• **Data shown**
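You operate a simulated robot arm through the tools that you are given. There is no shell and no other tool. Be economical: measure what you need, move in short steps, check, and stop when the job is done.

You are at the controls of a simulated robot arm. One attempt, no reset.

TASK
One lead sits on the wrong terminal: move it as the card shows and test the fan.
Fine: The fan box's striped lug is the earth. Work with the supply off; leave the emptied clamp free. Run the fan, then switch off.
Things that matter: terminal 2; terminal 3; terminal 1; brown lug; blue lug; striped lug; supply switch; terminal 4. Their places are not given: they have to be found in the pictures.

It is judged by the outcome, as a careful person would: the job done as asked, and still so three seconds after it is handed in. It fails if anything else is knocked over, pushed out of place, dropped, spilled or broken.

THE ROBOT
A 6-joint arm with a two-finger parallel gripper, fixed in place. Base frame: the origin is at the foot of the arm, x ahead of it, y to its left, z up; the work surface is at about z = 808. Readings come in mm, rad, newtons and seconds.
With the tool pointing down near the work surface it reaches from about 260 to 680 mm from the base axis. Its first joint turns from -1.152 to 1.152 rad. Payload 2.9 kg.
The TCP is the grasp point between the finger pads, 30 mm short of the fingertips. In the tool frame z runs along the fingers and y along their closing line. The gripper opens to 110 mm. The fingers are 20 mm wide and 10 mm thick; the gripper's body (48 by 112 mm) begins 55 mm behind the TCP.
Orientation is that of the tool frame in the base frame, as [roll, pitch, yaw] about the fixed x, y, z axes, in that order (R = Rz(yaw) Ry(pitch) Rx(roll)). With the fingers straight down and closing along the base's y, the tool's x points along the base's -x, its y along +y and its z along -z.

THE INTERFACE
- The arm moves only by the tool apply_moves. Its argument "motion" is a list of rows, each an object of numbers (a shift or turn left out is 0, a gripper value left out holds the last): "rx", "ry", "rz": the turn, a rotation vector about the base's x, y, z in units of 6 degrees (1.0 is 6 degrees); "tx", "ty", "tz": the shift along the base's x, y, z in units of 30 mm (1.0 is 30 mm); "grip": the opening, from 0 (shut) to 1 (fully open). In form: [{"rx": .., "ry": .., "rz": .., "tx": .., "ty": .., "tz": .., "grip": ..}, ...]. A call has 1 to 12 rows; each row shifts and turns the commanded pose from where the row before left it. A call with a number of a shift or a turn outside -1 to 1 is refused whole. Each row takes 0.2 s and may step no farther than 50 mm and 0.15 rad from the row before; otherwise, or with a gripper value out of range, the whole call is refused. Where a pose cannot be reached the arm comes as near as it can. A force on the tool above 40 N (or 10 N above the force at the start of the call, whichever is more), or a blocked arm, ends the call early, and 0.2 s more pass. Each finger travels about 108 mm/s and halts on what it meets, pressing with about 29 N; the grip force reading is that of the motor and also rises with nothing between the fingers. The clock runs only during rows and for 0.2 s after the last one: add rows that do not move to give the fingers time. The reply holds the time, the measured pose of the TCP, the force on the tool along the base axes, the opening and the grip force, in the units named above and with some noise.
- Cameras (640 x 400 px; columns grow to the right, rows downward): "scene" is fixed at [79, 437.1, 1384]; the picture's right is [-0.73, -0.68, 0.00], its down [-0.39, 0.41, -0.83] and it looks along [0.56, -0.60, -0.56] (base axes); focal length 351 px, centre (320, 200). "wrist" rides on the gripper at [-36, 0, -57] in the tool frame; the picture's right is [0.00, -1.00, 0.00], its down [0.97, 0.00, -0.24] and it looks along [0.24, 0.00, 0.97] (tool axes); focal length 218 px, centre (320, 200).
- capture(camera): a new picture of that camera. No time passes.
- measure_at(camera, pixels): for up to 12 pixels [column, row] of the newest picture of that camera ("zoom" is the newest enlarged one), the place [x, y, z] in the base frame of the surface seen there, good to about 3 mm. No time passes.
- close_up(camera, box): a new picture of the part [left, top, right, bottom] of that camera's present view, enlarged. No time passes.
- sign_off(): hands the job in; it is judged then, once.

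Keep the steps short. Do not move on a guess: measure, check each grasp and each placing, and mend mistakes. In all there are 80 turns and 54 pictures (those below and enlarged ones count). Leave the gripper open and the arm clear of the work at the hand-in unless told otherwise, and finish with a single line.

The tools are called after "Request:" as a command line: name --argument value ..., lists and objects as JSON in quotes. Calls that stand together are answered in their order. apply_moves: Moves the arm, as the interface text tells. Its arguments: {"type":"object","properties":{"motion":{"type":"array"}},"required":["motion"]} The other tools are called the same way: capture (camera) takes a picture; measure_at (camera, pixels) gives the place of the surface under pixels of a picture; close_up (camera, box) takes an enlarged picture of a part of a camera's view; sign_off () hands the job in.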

• **Problem statement**
How many lines in the listing above contain the string "striped"? Answer with the number only.

• **The solution**
2